Correlations between the dynamics of parallel tempering and the free-energy landscape in spin glasses

TL;DR

This study uses large-scale simulations to analyze how the free-energy landscape's complexity influences the dynamics of parallel tempering in 3D spin glasses, revealing a direct correlation between landscape roughness and autocorrelation times.

Contribution

It provides the first comprehensive numerical analysis linking free-energy landscape features with dynamic behavior in 3D spin glasses using parallel tempering.

Findings

Autocorrelation times increase with landscape roughness.

Static and dynamic observables are strongly correlated.

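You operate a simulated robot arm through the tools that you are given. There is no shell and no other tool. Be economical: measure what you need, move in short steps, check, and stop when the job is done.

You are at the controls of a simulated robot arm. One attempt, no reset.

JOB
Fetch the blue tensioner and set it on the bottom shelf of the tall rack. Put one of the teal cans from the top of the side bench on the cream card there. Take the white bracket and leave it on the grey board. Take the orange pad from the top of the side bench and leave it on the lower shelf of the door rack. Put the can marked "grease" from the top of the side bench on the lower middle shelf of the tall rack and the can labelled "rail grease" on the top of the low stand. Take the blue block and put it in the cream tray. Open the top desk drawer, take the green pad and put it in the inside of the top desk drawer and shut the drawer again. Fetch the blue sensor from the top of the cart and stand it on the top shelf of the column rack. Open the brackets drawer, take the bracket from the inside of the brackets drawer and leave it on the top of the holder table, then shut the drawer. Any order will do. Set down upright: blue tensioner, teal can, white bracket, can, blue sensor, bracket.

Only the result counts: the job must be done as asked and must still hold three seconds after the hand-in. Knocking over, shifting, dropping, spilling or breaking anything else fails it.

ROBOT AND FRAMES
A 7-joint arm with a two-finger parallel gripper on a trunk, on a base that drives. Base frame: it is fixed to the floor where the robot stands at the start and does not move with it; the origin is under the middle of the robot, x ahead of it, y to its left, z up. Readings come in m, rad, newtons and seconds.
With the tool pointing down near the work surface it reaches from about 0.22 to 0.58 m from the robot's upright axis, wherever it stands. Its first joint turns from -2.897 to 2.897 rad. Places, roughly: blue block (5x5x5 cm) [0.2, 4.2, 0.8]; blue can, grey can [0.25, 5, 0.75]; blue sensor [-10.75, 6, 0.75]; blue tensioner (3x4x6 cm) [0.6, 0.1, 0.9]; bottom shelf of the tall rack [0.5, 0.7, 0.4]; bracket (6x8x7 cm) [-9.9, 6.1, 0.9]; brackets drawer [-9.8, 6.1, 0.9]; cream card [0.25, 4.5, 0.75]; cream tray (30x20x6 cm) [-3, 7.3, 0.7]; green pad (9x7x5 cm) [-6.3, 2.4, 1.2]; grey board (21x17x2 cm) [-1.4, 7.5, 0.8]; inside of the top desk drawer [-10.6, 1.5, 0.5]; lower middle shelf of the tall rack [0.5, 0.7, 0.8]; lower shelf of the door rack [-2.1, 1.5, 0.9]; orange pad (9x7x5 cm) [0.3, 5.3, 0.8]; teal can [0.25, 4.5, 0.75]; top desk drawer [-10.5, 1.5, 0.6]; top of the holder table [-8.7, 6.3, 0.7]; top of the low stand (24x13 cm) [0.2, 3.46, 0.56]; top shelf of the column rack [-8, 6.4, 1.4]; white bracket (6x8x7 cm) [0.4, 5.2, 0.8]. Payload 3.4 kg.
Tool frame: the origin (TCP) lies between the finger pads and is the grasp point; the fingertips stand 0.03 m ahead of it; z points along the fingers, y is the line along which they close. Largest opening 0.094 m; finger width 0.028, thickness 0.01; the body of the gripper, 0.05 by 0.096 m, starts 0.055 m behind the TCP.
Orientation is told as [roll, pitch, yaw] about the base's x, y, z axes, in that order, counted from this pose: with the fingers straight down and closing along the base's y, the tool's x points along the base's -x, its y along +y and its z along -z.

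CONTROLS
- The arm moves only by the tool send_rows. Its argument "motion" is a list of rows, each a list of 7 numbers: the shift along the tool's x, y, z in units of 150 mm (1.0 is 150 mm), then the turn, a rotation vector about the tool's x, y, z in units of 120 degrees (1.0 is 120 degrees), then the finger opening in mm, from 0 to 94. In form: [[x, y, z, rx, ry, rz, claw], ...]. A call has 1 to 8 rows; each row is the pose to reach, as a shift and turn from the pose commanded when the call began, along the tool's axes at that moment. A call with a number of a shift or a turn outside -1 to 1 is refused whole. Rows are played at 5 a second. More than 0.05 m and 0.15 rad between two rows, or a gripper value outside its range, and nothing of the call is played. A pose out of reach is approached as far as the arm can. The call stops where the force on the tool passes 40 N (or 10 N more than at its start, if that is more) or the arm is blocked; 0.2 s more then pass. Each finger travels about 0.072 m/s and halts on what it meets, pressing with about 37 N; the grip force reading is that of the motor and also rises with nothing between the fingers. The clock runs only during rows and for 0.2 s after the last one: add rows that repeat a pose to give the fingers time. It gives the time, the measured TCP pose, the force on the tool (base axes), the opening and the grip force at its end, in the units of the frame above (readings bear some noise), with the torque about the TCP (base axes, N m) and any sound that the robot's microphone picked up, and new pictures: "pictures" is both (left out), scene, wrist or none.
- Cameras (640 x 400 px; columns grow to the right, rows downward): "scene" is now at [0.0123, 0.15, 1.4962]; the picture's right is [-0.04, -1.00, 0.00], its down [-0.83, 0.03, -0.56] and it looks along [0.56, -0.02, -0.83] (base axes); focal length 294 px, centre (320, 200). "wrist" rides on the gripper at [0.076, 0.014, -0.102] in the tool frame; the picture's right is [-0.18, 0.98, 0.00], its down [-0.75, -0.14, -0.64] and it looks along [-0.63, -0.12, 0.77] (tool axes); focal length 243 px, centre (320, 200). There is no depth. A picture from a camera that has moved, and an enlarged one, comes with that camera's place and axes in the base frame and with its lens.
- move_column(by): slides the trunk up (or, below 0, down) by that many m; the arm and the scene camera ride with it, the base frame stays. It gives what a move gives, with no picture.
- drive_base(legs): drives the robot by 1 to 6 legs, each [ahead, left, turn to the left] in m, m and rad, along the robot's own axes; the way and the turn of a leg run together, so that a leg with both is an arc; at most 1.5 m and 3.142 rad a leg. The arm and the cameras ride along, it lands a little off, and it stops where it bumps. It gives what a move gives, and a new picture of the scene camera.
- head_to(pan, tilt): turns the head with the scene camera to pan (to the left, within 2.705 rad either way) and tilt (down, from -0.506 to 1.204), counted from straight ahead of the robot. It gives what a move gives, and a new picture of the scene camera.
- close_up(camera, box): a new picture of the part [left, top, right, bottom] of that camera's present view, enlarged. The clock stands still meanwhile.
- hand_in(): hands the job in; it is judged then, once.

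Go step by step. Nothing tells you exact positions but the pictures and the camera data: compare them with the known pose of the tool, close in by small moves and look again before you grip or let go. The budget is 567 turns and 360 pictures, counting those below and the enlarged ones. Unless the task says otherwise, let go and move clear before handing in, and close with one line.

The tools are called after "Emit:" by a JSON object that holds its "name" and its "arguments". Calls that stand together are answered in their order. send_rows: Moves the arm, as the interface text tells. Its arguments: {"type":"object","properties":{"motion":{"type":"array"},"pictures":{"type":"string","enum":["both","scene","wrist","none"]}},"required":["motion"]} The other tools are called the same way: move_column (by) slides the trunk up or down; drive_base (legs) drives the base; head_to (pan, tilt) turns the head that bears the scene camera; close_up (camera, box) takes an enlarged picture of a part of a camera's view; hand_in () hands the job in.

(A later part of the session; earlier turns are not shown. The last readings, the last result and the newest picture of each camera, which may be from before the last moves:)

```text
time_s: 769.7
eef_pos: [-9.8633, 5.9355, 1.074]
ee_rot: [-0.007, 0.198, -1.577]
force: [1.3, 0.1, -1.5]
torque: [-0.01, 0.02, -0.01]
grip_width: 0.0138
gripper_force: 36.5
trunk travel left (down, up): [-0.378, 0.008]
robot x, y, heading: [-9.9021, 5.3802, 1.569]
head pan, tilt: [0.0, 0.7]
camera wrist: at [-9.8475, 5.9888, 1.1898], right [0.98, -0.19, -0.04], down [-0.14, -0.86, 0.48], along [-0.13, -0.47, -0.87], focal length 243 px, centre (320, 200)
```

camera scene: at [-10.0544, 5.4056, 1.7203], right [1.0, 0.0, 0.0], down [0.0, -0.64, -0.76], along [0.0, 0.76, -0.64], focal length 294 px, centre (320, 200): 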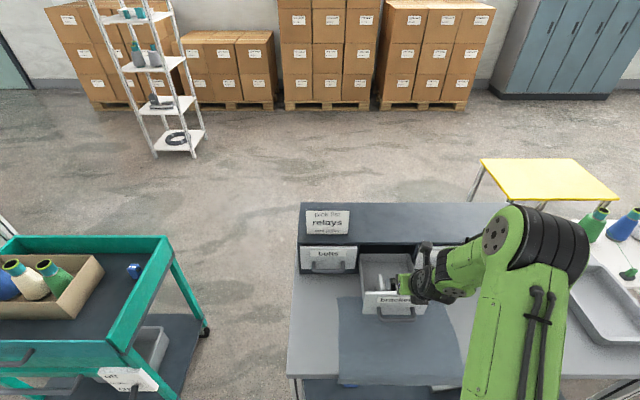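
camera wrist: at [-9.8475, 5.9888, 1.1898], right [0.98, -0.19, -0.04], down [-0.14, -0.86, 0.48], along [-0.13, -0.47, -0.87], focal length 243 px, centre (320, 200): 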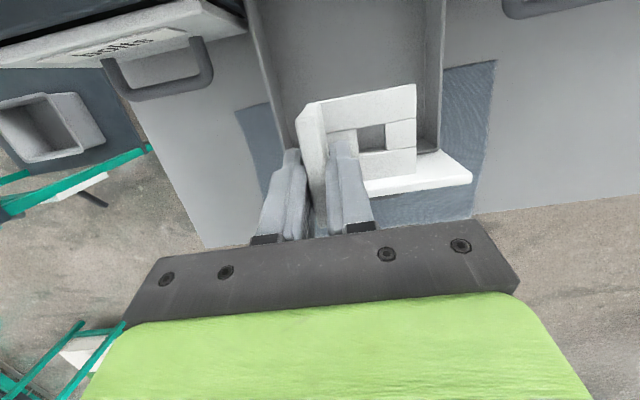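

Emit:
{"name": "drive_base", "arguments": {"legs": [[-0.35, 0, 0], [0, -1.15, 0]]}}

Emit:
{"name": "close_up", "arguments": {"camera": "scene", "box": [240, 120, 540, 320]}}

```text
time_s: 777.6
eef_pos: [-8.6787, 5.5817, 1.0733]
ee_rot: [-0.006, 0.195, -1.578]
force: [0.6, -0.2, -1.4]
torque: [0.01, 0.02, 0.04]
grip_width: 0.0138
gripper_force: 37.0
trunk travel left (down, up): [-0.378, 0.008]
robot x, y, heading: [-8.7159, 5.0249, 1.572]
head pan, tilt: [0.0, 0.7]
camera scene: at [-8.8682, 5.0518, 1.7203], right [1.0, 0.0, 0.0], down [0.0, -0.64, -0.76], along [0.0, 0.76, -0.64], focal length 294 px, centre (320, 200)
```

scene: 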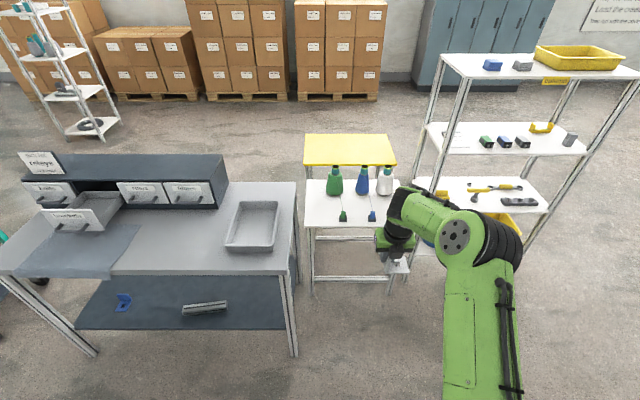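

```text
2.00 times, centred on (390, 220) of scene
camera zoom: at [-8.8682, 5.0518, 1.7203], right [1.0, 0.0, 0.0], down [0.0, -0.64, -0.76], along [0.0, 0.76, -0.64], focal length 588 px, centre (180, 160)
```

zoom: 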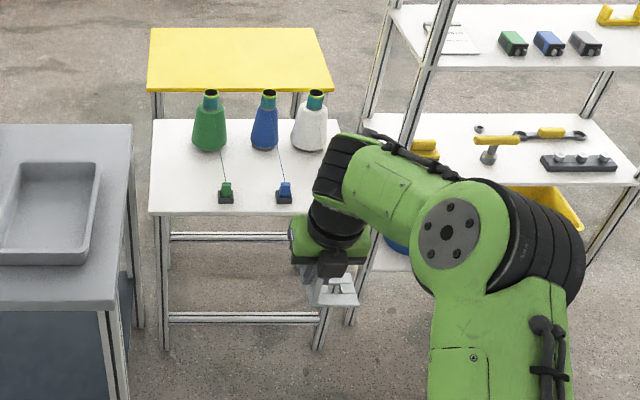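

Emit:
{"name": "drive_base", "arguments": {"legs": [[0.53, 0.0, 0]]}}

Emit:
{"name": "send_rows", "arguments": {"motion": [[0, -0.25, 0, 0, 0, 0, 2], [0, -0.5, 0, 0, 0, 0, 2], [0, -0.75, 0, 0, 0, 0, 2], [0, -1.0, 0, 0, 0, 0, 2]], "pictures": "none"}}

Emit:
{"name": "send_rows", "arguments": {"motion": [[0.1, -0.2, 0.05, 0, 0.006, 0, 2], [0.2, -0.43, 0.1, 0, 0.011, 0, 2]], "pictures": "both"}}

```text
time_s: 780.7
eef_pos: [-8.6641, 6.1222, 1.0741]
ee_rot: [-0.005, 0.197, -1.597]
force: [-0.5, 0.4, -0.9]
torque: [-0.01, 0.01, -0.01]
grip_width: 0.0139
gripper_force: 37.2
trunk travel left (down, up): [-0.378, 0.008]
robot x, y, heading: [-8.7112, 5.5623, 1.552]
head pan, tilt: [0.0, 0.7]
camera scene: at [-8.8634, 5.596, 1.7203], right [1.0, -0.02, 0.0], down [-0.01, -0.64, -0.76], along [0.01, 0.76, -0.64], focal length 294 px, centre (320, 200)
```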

Results hold for large disorder samples and low temperatures.

Abstract

We present the results of a large-scale numerical study of the equilibrium three-dimensional Edwards-Anderson Ising spin glass with Gaussian disorder. Using parallel tempering (replica exchange) Monte Carlo we measure various static, as well as dynamical quantities, such as the autocorrelation times and round-trip times for the parallel tempering Monte Carlo method. The correlation between static and dynamic observables for 5000 disorder realizations and up to 1000 spins down to temperatures at 20% of the critical temperature is examined. Our results show that autocorrelation times are directly correlated with the roughness of the free-energy landscape.